[Task to complete]:
How does the excerpt provided go on? Write the next part.

[Excerpt provided]:
┄┄┄┄┄┄┄┄┄┄┄┄┄┄┄┄┄┄┄┄
Accession by Terah Edun




Accession 

(Sarath Web series, bk #1)

By Terah Edun


Blurb: 

Sixteen-year-old Katherine Thompson wasn’t trained to rule a coven. That was her sister – perfect, beautiful Rose. But when a mysterious plane crash kills off the heir presumptive of the Sandersville coven she has no choice.

After stepping in to fill her sister’s shoes, Katherine realizes she didn’t have a clue – faery wars, depressed trolls and angry unicorns are just the beginning.
For centuries, her family has served the high Queens on both sides of the Atlantic but it is a well-known rule that mid-level witches stay away from high-level Queens.

But when Katherine’s youngest cousin vanishes without a trace in the Atlanta court and no one wants to investigate, Katherine decides to step into the darkness on her own. She will soon discover that nothing, in a queen's court, is as it seems.
┄┄┄┄┄┄┄┄┄┄┄┄┄┄┄┄┄┄┄┄
[Information provided]:

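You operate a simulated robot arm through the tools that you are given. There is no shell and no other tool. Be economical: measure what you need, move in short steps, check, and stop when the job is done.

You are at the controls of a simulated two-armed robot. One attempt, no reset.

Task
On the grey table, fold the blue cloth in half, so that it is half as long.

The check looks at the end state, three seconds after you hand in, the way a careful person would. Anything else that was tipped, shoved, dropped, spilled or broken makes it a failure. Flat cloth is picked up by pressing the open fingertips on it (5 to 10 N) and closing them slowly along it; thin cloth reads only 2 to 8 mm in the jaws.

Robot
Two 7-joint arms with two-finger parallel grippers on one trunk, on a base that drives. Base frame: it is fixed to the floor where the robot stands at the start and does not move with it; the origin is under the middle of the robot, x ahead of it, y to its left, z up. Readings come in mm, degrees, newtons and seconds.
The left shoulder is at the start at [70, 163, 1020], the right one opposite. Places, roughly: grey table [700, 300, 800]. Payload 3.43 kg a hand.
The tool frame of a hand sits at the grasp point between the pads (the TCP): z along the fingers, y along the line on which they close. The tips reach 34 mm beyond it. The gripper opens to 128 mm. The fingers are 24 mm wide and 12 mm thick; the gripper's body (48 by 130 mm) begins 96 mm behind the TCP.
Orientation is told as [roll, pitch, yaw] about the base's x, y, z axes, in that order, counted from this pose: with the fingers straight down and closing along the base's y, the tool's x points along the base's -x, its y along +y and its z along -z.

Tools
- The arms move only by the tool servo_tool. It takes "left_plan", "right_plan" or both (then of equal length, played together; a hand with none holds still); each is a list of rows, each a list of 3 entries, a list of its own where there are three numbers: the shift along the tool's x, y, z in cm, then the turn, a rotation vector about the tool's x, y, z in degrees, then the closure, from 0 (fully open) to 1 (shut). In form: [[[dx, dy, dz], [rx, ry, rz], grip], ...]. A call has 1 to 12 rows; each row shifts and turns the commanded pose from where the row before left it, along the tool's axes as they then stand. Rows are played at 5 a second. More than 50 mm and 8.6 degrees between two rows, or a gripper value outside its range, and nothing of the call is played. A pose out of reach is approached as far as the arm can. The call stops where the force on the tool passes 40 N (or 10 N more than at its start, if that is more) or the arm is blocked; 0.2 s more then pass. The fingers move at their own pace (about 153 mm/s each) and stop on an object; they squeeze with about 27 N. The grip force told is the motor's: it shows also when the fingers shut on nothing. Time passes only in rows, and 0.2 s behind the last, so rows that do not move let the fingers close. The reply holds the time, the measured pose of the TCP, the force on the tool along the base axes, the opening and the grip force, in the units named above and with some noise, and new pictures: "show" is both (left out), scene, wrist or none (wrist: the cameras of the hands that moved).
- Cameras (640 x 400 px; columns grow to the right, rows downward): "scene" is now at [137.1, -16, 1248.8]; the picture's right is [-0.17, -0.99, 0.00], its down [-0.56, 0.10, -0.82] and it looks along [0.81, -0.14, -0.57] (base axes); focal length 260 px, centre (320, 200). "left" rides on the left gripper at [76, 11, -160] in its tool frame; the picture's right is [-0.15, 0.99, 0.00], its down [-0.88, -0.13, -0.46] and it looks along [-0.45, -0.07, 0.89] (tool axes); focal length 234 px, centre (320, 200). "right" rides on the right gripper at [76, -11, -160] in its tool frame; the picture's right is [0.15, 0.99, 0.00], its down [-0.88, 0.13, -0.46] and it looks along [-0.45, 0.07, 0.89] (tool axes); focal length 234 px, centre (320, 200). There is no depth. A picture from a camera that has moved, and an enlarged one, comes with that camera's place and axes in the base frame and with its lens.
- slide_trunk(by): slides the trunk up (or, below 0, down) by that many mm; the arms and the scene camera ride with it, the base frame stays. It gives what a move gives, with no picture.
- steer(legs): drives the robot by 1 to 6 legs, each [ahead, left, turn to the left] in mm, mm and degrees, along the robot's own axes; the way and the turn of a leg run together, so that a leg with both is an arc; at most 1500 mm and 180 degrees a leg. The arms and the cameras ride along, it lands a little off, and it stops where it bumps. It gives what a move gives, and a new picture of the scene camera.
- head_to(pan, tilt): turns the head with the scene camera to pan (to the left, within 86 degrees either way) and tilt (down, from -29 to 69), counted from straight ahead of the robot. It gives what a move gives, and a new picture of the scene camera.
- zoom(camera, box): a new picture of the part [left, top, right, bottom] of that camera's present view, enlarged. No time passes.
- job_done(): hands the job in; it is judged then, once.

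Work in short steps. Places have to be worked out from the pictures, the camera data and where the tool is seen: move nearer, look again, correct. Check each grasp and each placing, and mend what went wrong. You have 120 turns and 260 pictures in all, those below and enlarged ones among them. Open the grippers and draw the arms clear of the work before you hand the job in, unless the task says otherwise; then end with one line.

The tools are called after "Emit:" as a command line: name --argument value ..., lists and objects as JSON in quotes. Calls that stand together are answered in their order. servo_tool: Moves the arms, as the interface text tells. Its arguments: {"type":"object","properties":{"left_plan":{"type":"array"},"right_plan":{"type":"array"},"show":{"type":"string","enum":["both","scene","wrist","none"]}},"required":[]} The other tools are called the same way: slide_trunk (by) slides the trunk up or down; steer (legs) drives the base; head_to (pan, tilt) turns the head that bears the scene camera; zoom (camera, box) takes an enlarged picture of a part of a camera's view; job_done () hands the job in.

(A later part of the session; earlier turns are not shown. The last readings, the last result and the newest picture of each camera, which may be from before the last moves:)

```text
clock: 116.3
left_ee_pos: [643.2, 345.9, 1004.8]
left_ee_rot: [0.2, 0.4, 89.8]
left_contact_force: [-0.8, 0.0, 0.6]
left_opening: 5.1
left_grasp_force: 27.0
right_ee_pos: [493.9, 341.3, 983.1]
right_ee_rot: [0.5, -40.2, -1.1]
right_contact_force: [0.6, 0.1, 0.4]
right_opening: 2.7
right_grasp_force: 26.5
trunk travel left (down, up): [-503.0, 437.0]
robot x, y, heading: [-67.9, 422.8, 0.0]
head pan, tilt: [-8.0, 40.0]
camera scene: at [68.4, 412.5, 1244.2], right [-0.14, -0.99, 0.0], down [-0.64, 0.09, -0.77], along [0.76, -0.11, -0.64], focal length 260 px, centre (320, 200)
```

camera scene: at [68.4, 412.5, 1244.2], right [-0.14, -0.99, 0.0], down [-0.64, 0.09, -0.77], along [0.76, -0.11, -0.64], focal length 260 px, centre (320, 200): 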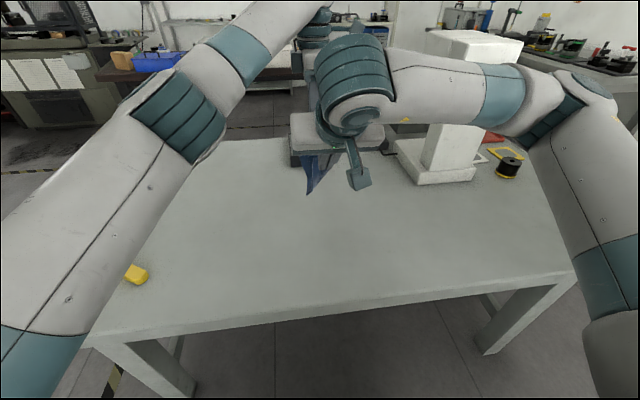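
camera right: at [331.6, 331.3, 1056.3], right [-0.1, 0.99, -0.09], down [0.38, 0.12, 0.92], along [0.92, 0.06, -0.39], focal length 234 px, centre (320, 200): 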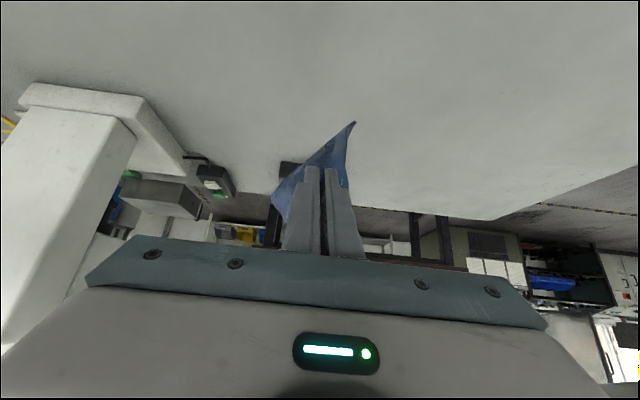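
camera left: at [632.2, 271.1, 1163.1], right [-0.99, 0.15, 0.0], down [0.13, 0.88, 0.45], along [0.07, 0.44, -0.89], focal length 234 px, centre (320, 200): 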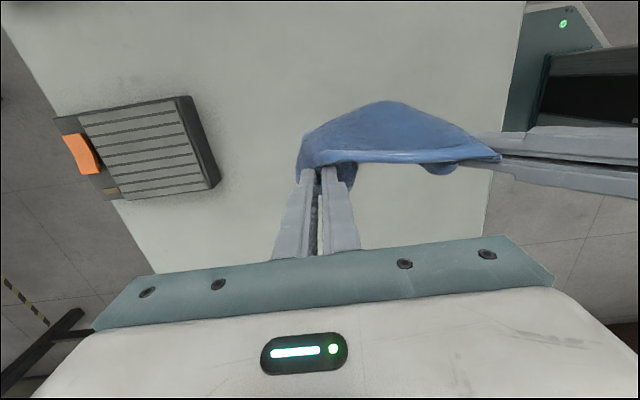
┄┄┄┄┄┄┄┄┄┄┄┄┄┄┄┄┄┄┄┄
[Right answer]:
Available for purchase at 

   

My Review
A story woven with fairies,trolls, unicorns. Everything a little girl would imagine fighting. Terah Edun's imaginative powers cannot be questioned after reading this book

The characters, though well woven and had a certain charm, but I feel that they have not been fully explored. Whether the death of Rose or the Queens sublime reaction to everything left me wanting for more. But that does not mean that the story is not interesting. Why Rose was killed by itself is a page turner situation. The magical powers portrayed are at least new and not what we are nowadays seen generally cropping up. 

Katherine is a spunky 16 year old girl. Suddenly, after the death of her sister, Rose when she ascends the throne, she had not imagined that she will inherit all the problems that comes with it. Her greatest woe was the last fight she had with her sister. 

It took me a while to give my review of this book. I re-read it twice to come to this conclusion. The story is wonderful, but there are many editing faults which every self published author should look into. Grammatical errors and at some places the scenes going off to a different tangent shows that editing needs to be tighter.

Coming to the story part, and if I totally ignore the editing part, the story is gripping and a page turner.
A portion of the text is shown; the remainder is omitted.